Impassibile a qualsiasi tentativo di richiamo, appare totalmente immerso nei suoi pensieri –occhi socchiusi e bocca semiaperta che gli conferiscono l’autorevole aspetto di una triglia al forno- e pedala ancora più lentamente del normale, generalmente al centro della strada con moto vario e traiettoria a zig-zag che rende impossibile il sorpasso.
Quando il ciclista filosofo è un professore, il motorino moscerino non si azzarda a tentare di superarlo.
Quando il ciclista filosofo è un coetaneo, il motorino moscerino non si fa troppi problemi a cercare di passare oltre, con risultati immaginabili.
Il punto peggiore in cui ci si possa imbattere in un ciclista filosofo, è la fermata delle corriere navetta, poiché il rischio di stampare la propria faccia sulla fiancata di uno dei grossi mezzi di trasporto è molto elevato.
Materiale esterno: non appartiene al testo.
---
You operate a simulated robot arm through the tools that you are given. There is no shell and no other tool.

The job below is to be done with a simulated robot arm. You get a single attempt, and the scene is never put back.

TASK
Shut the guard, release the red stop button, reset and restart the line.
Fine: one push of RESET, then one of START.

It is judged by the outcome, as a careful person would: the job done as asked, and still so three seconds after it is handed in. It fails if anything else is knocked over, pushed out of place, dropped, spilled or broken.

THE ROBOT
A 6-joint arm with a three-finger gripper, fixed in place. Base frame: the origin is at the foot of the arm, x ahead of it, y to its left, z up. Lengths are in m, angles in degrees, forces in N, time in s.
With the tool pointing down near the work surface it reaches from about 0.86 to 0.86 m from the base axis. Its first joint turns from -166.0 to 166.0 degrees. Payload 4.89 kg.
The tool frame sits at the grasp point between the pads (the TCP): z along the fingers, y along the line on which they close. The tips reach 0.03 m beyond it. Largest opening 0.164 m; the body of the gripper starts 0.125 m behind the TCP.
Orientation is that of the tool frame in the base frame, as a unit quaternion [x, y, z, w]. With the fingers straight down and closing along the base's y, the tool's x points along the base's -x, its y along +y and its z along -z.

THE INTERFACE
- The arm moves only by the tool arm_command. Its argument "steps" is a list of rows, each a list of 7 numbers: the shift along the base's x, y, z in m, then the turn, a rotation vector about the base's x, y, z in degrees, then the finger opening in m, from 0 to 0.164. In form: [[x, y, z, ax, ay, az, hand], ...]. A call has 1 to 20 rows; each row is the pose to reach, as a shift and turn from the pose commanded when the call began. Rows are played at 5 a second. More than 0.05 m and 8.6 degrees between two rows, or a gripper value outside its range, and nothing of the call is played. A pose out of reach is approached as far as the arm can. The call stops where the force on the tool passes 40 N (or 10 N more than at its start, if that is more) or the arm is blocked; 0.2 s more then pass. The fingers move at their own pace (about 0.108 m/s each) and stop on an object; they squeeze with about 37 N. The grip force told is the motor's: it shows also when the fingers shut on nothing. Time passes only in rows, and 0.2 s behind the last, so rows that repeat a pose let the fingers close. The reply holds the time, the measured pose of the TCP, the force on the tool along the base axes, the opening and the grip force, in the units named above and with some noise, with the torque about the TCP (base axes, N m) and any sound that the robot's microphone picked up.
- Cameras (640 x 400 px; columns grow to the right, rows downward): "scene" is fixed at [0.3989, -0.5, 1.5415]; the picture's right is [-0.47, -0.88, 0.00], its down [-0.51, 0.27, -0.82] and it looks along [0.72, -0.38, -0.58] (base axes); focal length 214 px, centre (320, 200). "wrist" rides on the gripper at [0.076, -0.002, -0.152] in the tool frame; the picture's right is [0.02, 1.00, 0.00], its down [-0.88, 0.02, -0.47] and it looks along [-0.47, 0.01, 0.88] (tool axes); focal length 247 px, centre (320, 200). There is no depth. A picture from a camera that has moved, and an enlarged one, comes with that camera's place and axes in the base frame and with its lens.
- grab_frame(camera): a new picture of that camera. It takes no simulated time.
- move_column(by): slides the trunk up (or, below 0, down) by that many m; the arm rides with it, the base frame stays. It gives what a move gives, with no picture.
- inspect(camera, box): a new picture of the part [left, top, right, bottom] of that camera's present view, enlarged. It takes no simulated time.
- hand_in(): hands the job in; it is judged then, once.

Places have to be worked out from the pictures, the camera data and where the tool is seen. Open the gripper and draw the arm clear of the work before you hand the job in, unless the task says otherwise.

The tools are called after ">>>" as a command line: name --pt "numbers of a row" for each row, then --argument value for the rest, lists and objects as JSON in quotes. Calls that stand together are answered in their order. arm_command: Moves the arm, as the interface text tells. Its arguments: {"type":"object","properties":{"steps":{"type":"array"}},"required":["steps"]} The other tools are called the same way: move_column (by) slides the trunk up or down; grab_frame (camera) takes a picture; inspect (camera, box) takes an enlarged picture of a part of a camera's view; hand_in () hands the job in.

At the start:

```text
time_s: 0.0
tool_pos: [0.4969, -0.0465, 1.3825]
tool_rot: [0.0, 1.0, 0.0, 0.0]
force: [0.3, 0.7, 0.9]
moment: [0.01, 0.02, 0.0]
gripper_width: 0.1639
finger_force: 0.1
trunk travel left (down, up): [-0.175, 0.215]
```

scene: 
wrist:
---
Ma le fermate degli autobus non sono luoghi minati solo per l’ignaro ciclista filosofeggiante.
Anche io, innocente pedone, rischio di essere travolta in quelle banchine di scarico, quelle valanghe di zaini, quelle cascate di alunni che si precipitano fuori dalle porte –aria!-.
Cariche come vagoni di treni ai tempi delle deportazioni ai campi di concentramento, le corriere arrivano puntualmente in ritardo e in massa.
Alle setteecinquantaude precise, in piazza, le figure di quattro navette si stagliano all’orizzonte.
Una per punto cardinale.
Sento il rombo dei motori alle mie spalle e rabbrividisco, nonostante io sia ormai a metà strada, non lontana dalla mia scuola.
Purtroppo sono ancora troppo vicina al vicolo delle corriere.
Con manovre allucinanti e quantomai aggrovigliate –lunghi bruchi blu e arancioni-, si impelagano tutte per la stretta via che collega il piazzale con la maledetta Via delle Scuole, incolonnandosi e strombazzando, creando un incredibile blocco del traffico di lunghezza impensabile.
Tutto questo è dovuto al fatto che la prima corriera si ferma alla prima fermata: cinque minuti perché tutti scendano.
Nel frattempo le altre tre corriere aspettano diligentemente in coda, e io cammino sempre più in fretta, sentendo l’orda di scaricati alle mie spalle.
Finito lo scarico, la prima se ne va, e la seconda procede oltre la prima fermata per arrivare alla propria, cinque metri oltre la prima.
Altri cinque minuti per lo scarico degli studenti ammassati nella seconda corriera, poi il procedimento si ripete con la discesa dei barbari della terza e quarta corriera, rispettivamente alla terza fermata –dieci metri dalla fermata numero uno- e alla quarta –quindici metri dalla prima-.
Grazie all’invasione degli studenti provenienti dai comuni vicini, il traffico si blocca per venti minuti.
Ovviamente il vigile vigile non può intervenire, in quanto sta sorvegliando i motorini moscerini perché non cerchino di sterminare i ciclisti, filosofi e non.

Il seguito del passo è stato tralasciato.